Transcribe the passage beginning at "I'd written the". Stop after "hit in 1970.".
### Passage
Written by: McCartney
Recorded: 24 July 1969
Producer: Paul McCartney
Engineer: Phil McDonald
Released: 28 October 1996
Paul McCartney: vocals, piano, bass, drums, maracas
Available on:
Anthology 3
This solo Paul McCartney demo was recorded during the Abbey Road sessions. While briefly considered for Abbey Road, it was given to the Apple group The Iveys, renamed Badfinger prior to the single's release.
McCartney's version was widely bootlegged before it was officially released on Anthology 3. The song was a thinly-veiled commentary on the state of Apple, which was losing large amounts of money by 1969.
I'd written the song Come And Get It and I'd made a fairly decent demo. Because I lived locally, I could get in half an hour before a Beatles session at Abbey Road - knowing it would be empty and all the stuff would be set up - and I'd use Ringo's equipment to put a drum track down, put some piano down, quickly put some bass down, do the vocal, and double-track it. I said to Badfinger, 'OK, it's got to be exactly like this demo,' because it had a great feeling onit. They actually wanted to put their own variations on, but I said, 'No, this really is the right way.' They listened to me - I was producing, after all - and they were good. The song was a hit in 1970.
######
### Data excerpt
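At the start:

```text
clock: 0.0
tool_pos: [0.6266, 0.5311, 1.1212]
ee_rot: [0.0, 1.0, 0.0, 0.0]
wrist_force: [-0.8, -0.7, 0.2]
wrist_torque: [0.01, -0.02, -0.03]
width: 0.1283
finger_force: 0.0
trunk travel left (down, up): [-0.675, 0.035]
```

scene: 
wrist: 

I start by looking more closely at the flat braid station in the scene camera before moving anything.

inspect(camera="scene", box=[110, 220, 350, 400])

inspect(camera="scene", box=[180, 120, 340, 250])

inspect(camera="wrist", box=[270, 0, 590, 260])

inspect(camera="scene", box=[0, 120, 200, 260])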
######
> **Output below**
I'd written the song Come And Get It and I'd made a fairly decent demo. Because I lived locally, I could get in half an hour before a Beatles session at Abbey Road - knowing it would be empty and all the stuff would be set up - and I'd use Ringo's equipment to put a drum track down, put some piano down, quickly put some bass down, do the vocal, and double-track it. I said to Badfinger, 'OK, it's got to be exactly like this demo,' because it had a great feeling onit. They actually wanted to put their own variations on, but I said, 'No, this really is the right way.' They listened to me - I was producing, after all - and they were good. The song was a hit in 1970.